05 May 2008

Bolivian Death Road

Here's another video from Telegraph.co.uk, this time on the "death road," also known as the North Yungas Road, from La Paz to Coroico.

I am annoyed a bit by the Telegraph's bias. I know they're a British newspaper, and I've heard from my friends from the UK that their newspapers are so biased and error-ridden that people trust the news on TV more, but still. They have broken ground on a bypass for the road, it's just so expensive trying to build on such steep mountains. Okay, I'll admit, Bolivia does have some money and political problems, but they don't need to make it sound as if the country's so broke, they sit around and get violent on their dirt roads. Bah.

One thing that makes this road so scary is that smaller vehicles have to yield to the bigger ones by standing near the edge. Yep, all those bikers have to stand by the edge of the road to let the bigger vehicles pass. It's only built to fit one car, though it does give some shoulder space at some intervals. Needless to say, it really isn't used by the locals too often. I don't think I'll bike down it anytime soon, thanks.

By the way, all the rural roads that hug the mountains in Bolivia are scary. I remember being about eight years old on a tour bus to see some Incan ruins. The damned bus would sometimes have to drive on the edge of the road to be able to fit by a passing car. That road was paved, with a dividing line, too! I can't imagine how scary it'd be on the death road. It was almost beat by that one time we were driving on a similar road and I was sitting on my cousin's lap in the front seat. We couldn't fit the seatbelt around both of us, so we had to ride that sans seatbelt. My cousin also got carsick during the trip, joy!

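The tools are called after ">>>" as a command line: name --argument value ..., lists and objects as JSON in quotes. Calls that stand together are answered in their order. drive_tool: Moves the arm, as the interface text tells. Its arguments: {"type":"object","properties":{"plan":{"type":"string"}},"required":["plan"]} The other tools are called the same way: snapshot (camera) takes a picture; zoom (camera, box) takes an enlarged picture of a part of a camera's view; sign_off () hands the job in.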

You get some beautiful views on those roads, however. Nothing beats looking out your window - as long as you don't look down - and seeing green mountainsides hugged by white mist. Gorgeous; remind me to post pictures sometime. I have one where it has a rope bridge spanning maybe 500 feet of space, and the bridge was partially obscured by the mist. Everyone must visit.

Correction: according to Wikipedia, the bypass route was completed in 2006. Just goes to show how research is useful.